*What you will do:*
Repeat the text to read word for word.
[start Text to read]
La dilatada carrera del joven artista Guillermo Pérez Masedo no deja de marcar hitos en forma de distinciones allí donde tiene la oportunidad de llegar. Y en todas ellas, su incontestable madurez sigue evocando una misma propuesta: la transformación de la realidad a través de su pintura; una necesidad que ya existía en aquellos primeros cuadros donde de una forma tímida todavía no se atrevía a mostrarnos sus grandes capacidades como dibujante y pintor, y que en uno y otro caso, desembocaban y desembocan, en esa última necesidad de la transformación. Su pintura es quizá, hoy en día, el mejor reflejo de lo que la joven pintura española es capaz de llegar a conseguir en la búsqueda de nuevas fórmulas que trasgreden y se confrontan a los demiurgos de la abstracción o los minimalismo más insulsos. Parece que todo vale, pero en tiempos de crisis como los que vivimos ya no parece que sea así. Una afirmación para nada banal, y que pudieron comprobar todos aquellos que se acercaron al Palacio de la Alhóndiga entre el 20 y 24 de agosto pasado, pues fueron testigos directos de lo que digo.
[end Text to read]
[start Available data]
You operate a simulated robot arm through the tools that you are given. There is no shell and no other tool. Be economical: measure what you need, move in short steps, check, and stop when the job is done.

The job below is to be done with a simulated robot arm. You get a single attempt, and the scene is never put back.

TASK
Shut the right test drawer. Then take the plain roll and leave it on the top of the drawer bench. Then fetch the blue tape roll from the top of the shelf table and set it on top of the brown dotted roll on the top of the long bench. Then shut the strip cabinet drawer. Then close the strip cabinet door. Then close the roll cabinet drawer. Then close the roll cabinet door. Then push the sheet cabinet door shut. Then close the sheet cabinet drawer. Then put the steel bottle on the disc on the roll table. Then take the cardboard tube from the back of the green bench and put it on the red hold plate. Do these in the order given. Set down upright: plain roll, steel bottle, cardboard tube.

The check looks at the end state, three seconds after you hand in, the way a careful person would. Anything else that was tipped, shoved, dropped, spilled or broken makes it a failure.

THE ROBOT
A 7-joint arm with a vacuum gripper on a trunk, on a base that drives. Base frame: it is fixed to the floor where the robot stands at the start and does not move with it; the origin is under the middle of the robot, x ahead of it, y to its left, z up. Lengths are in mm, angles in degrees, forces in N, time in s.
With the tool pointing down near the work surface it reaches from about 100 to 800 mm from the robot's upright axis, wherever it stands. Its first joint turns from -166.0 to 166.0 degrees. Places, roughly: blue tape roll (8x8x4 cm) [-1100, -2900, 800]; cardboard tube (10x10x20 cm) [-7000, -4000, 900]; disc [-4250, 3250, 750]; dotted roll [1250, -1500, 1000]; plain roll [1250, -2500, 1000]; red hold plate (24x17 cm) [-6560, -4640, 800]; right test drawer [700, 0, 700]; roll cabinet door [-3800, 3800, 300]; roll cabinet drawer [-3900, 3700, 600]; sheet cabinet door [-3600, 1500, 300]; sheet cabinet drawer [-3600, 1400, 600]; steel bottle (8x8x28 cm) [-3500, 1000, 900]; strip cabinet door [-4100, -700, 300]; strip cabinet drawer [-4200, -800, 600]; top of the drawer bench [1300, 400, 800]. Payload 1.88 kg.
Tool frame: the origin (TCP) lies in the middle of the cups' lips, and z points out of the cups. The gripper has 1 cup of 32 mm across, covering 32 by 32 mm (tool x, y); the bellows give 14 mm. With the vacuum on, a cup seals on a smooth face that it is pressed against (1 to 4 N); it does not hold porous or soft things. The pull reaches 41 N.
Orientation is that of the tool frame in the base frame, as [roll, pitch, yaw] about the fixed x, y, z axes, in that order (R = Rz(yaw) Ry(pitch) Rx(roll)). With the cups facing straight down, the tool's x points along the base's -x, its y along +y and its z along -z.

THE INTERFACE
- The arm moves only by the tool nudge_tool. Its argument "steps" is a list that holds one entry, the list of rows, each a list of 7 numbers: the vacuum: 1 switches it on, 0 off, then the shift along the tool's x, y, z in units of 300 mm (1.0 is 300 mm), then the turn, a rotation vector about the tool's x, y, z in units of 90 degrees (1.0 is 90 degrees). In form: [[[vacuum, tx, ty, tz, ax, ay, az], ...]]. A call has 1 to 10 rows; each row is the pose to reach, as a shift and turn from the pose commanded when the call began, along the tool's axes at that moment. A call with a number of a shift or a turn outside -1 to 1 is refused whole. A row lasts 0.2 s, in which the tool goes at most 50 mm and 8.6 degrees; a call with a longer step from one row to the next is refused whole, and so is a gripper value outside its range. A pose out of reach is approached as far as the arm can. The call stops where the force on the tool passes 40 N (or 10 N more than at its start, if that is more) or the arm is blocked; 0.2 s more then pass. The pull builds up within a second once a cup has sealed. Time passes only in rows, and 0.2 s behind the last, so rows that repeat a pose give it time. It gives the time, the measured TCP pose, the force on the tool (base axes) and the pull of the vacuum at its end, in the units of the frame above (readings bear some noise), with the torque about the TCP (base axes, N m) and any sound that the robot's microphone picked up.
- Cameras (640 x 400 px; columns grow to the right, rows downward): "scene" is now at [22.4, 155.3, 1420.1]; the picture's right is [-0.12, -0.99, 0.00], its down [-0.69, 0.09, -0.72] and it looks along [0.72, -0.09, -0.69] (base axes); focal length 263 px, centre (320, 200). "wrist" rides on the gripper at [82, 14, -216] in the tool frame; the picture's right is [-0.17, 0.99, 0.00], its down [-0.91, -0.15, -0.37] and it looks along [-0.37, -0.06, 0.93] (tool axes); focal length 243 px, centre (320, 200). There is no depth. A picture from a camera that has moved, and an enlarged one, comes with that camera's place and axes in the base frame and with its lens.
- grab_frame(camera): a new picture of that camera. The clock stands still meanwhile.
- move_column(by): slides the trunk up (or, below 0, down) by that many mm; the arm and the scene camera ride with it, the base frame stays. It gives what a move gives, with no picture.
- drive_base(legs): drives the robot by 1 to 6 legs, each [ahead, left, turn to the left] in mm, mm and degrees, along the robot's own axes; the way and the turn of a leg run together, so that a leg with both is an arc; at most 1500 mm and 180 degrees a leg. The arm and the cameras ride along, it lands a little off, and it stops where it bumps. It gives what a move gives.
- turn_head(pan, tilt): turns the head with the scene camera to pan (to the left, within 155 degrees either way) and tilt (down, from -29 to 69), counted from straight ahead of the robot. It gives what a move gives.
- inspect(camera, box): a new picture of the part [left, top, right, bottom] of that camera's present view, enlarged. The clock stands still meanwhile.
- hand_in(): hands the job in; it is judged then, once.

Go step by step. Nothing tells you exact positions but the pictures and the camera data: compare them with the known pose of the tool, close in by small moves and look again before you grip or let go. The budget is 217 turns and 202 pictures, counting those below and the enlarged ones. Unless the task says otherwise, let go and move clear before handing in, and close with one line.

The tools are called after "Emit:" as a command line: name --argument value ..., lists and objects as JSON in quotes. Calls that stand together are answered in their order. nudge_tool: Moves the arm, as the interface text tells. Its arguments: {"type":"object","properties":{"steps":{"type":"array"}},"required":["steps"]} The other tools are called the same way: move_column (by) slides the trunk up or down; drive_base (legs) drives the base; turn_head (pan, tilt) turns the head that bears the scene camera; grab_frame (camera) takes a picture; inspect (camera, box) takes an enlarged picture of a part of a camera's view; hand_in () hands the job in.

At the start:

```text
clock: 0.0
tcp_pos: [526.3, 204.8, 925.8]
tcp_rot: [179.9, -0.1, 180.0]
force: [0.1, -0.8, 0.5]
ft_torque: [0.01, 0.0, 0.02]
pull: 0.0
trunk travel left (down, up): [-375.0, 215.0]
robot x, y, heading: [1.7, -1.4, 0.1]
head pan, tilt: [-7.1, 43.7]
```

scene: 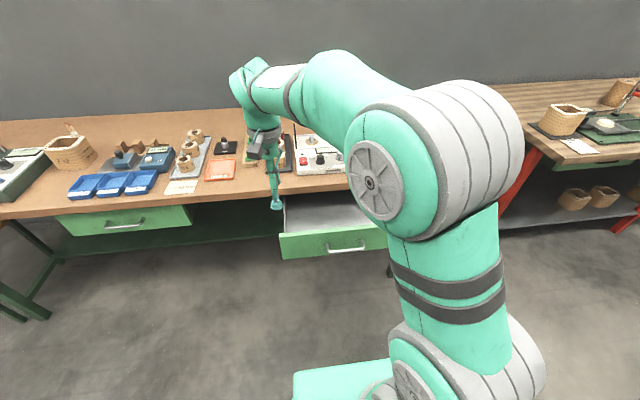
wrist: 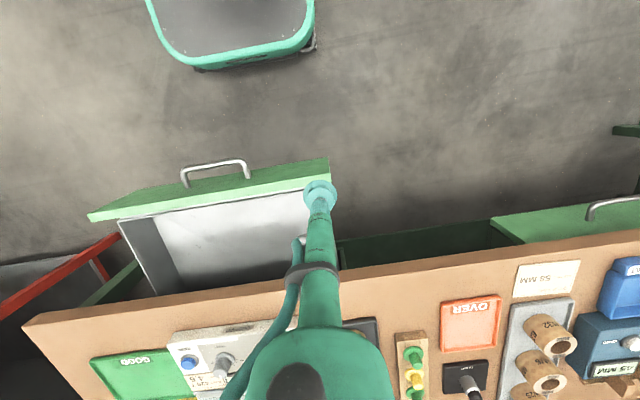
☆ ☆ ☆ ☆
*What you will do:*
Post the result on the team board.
[end Available data]
*Written solution:*
La dilatada carrera del joven artista Guillermo Pérez Masedo no deja de marcar hitos en forma de distinciones allí donde tiene la oportunidad de llegar. Y en todas ellas, su incontestable madurez sigue evocando una misma propuesta: la transformación de la realidad a través de su pintura; una necesidad que ya existía en aquellos primeros cuadros donde de una forma tímida todavía no se atrevía a mostrarnos sus grandes capacidades como dibujante y pintor, y que en uno y otro caso, desembocaban y desembocan, en esa última necesidad de la transformación. Su pintura es quizá, hoy en día, el mejor reflejo de lo que la joven pintura española es capaz de llegar a conseguir en la búsqueda de nuevas fórmulas que trasgreden y se confrontan a los demiurgos de la abstracción o los minimalismo más insulsos. Parece que todo vale, pero en tiempos de crisis como los que vivimos ya no parece que sea así. Una afirmación para nada banal, y que pudieron comprobar todos aquellos que se acercaron al Palacio de la Alhóndiga entre el 20 y 24 de agosto pasado, pues fueron testigos directos de lo que digo.